» **Written request 1**
Reproduce exactly the section that begins at the line containing "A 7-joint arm" and ends at the line containing "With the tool", both lines included; omit all other lines. Put each line that is not blank into a JSON list as a string.

» **Passage to read**
It shouldn’t be verboten to speak of a certain Jewish aptitude for Communism. The historian Yuri Slezkine busted that taboo in his masterwork The Jewish Century when he suggested that the notorious image of the Jewish commissar was more than just an anti-Semitic smear. Jews combined “relentless rationalism and exuberant messianism” and so made excellent revolutionaries, Slezkine wrote. Slezkine sensibly remarked that “most radicals were not Jews and most Jews were not radicals, but the proportion of radicals among Jews was, on average, much higher than among their non-Jewish neighbors.” Seven out of 10 members of the original leadership of the Polish Communist movement were Jewish, and in the 1930s Jews made up about 65 percent of all Warsaw Communists, 75 percent of the Polish Party’s propaganda apparatus, and 90 percent of MOPR, Poland’s international Communist relief organization. We can keep such facts in mind, Slezkine argued, and still avoid sliding into the anti-Semitic slander that Bolshevism was a Jewish plot.
The revolutionary spirit that seized some Jews and many more non-Jews in the early years of the 20th century has led to all kinds of trouble, not least for the Jews themselves. In the early 20th century, Slezkine wrote, Jews looked like a vanguard people, modernity incarnate. But a trapdoor loomed for the Jews: Modernity now meant nationalism, the new opiate of the people, “states that posed as tribes.” A head-on collision resulted between nationalism and the Jews in which the latter suddenly looked like the enemies of the newly chosen people, the Germans, Poles, Hungarians, and Romanians. Despite the Jews’ strenuous devotion to the national gentile cultures, their love for Goethe, Mickiewicz, Petöfi, they were still suspect, rootless aliens. Jews came to represent the evil, corrosive side of modernity, string-pullers of international capital and media, and worst of all, ready to destroy one’s nation in the name of global Communism.
Enter the myth of Judeo-Bolshevism, capably explored by Paul Hanebrink in his new book, A Specter Haunting Europe. For many Europeans in the late 1910s, the face of Communist revolution was Jewish. Short-lived revolutions swept across Eastern and Central Europe in the wake of the Bolshevik coup, and many of the leaders were Jews or half-Jews, like Hungary’s Bela Kun and Bavaria’s Kurt Eisner. Like Rosa Luxemburg in Berlin, Eisner was no Bolshevik, but that didn’t matter. After these revolutions collapsed, Jews were blamed for the chaos and bloodshed.
Granted, Jews were overrepresented in a few Communist regimes. There is still a huge leap between this fact and the anti-Semitic notion, sharply on the rise in today’s Eastern Europe, that “the Jews” were responsible for Communism, and that they should be unmasked as aggressors, not merely innocent victims of the Nazis. Judeo-Bolshevism has become a way not just to blame the Jews, but to minimize Polish, Hungarian, and Romanian responsibility for anti-Jewish crimes.
*
Calling Communism a Jewish plot was not Hitler’s idea, as Hanebrink points out. He borrowed it from a slew of national anti-Semitic movements that sprung up in the wake of the failed revolutions of the 1910s. Hitler did, however, make the most devastating and cynical use of Judeo-Bolshevism.

» **Written request 2**
Set down the passage to read as it stands from "Enter the myth" to "chaos and bloodshed.", and nothing more.

» **Dataset content**
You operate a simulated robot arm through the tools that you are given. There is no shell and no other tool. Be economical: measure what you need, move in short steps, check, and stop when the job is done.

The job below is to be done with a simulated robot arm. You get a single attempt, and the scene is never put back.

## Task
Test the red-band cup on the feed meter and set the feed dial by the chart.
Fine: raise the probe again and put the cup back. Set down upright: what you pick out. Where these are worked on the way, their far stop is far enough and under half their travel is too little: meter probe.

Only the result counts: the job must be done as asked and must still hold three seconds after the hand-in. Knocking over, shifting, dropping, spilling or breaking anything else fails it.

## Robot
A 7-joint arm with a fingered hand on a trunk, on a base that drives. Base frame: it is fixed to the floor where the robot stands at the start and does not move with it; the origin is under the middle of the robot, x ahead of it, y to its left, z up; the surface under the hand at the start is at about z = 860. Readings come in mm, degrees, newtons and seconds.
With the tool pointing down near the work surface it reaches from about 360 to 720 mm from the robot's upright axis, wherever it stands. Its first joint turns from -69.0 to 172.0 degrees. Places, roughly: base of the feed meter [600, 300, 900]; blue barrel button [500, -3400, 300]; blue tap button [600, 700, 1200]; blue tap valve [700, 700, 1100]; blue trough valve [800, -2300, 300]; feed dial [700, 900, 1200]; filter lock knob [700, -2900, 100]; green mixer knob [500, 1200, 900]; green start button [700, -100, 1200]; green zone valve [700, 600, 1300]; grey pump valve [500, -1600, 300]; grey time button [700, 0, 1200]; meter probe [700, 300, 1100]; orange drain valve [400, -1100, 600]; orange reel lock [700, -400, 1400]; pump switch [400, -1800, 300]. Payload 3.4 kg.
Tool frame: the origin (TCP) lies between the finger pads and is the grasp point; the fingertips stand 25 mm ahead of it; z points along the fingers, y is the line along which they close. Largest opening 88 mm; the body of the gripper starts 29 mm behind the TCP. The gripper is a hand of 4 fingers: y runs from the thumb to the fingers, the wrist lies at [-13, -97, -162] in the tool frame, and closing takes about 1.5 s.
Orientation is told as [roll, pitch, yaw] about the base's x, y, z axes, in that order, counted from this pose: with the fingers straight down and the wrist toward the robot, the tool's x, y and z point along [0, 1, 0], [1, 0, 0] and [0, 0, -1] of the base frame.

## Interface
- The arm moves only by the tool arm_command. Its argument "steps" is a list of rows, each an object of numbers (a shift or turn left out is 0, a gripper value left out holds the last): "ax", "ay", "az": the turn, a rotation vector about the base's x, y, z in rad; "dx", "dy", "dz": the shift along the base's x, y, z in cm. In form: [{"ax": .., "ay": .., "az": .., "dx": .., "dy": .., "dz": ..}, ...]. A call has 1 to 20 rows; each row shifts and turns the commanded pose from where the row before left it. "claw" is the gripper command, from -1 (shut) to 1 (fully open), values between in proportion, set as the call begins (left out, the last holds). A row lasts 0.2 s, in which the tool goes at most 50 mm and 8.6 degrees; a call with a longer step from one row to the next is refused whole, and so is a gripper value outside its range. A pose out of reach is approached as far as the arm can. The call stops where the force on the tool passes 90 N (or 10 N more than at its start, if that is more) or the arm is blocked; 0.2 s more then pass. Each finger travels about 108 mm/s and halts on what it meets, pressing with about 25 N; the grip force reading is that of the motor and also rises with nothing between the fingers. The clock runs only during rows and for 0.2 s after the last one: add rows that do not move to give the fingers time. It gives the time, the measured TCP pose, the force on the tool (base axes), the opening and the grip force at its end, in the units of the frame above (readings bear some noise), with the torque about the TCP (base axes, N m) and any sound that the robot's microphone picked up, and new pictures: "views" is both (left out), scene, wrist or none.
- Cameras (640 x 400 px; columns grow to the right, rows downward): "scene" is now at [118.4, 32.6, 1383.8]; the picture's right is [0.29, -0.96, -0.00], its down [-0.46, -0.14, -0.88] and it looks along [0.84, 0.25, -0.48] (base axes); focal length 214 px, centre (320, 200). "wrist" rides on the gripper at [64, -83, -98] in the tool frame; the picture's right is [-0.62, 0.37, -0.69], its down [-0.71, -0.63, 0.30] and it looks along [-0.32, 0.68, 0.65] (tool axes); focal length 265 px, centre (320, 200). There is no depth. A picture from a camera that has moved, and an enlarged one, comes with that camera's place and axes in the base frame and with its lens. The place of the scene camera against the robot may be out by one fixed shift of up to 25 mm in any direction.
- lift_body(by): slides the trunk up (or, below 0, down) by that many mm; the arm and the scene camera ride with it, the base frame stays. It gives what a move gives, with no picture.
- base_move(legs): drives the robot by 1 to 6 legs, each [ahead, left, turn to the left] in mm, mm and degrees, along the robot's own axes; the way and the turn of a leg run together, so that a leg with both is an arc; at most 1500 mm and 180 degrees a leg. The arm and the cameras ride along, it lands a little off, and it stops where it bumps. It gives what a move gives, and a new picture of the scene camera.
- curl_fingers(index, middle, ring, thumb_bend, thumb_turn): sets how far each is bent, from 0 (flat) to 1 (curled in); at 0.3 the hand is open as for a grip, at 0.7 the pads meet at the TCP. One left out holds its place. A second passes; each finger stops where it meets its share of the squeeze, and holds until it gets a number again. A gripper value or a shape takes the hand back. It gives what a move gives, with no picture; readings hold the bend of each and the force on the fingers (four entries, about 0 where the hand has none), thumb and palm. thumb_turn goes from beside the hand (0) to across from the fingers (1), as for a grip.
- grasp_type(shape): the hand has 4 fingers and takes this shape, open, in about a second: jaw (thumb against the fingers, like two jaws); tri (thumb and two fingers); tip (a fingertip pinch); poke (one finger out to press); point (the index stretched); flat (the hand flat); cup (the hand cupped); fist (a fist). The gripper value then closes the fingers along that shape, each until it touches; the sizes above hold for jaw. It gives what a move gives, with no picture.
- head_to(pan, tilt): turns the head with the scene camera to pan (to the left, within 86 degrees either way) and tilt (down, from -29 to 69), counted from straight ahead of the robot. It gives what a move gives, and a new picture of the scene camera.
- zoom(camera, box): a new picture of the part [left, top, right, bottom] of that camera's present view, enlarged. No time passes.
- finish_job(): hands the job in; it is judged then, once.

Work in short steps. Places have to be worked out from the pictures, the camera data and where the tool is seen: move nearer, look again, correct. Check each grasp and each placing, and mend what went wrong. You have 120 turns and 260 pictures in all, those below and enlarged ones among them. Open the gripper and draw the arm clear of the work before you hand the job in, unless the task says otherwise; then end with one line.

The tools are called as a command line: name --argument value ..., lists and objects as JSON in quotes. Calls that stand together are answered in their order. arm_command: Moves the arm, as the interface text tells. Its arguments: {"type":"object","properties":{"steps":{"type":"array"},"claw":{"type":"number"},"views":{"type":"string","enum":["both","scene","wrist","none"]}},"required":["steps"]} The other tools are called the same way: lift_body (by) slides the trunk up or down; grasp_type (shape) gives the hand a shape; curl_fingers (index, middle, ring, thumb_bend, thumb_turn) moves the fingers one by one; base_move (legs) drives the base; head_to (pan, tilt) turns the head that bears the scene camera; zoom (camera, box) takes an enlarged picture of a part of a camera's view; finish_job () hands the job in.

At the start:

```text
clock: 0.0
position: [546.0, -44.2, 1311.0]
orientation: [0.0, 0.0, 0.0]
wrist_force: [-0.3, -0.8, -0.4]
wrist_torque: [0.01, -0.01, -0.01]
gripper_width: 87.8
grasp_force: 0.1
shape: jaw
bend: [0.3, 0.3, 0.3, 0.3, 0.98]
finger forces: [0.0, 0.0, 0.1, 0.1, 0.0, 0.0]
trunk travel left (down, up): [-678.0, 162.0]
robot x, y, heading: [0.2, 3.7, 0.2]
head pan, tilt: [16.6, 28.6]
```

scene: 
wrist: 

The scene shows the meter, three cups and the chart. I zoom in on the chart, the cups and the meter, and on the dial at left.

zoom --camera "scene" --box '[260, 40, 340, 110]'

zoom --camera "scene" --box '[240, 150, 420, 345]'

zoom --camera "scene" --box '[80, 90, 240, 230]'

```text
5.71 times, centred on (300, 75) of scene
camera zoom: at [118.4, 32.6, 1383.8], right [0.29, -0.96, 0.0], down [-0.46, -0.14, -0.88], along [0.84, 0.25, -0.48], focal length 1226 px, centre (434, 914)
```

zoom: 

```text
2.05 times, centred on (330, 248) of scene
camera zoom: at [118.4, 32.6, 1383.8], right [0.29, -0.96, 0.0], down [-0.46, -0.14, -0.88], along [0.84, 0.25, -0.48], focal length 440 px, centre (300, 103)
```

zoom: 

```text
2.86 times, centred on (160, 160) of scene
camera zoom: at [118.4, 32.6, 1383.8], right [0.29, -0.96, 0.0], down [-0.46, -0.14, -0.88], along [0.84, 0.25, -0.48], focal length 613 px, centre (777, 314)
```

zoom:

» **Expected output 1**
[
  "A 7-joint arm with a fingered hand on a trunk, on a base that drives. Base frame: it is fixed to the floor where the robot stands at the start and does not move with it; the origin is under the middle of the robot, x ahead of it, y to its left, z up; the surface under the hand at the start is at about z = 860. Readings come in mm, degrees, newtons and seconds.",
  "With the tool pointing down near the work surface it reaches from about 360 to 720 mm from the robot's upright axis, wherever it stands. Its first joint turns from -69.0 to 172.0 degrees. Places, roughly: base of the feed meter [600, 300, 900]; blue barrel button [500, -3400, 300]; blue tap button [600, 700, 1200]; blue tap valve [700, 700, 1100]; blue trough valve [800, -2300, 300]; feed dial [700, 900, 1200]; filter lock knob [700, -2900, 100]; green mixer knob [500, 1200, 900]; green start button [700, -100, 1200]; green zone valve [700, 600, 1300]; grey pump valve [500, -1600, 300]; grey time button [700, 0, 1200]; meter probe [700, 300, 1100]; orange drain valve [400, -1100, 600]; orange reel lock [700, -400, 1400]; pump switch [400, -1800, 300]. Payload 3.4 kg."
]

» **Expected output 2**
Enter the myth of Judeo-Bolshevism, capably explored by Paul Hanebrink in his new book, A Specter Haunting Europe. For many Europeans in the late 1910s, the face of Communist revolution was Jewish. Short-lived revolutions swept across Eastern and Central Europe in the wake of the Bolshevik coup, and many of the leaders were Jews or half-Jews, like Hungary’s Bela Kun and Bavaria’s Kurt Eisner. Like Rosa Luxemburg in Berlin, Eisner was no Bolshevik, but that didn’t matter. After these revolutions collapsed, Jews were blamed for the chaos and bloodshed.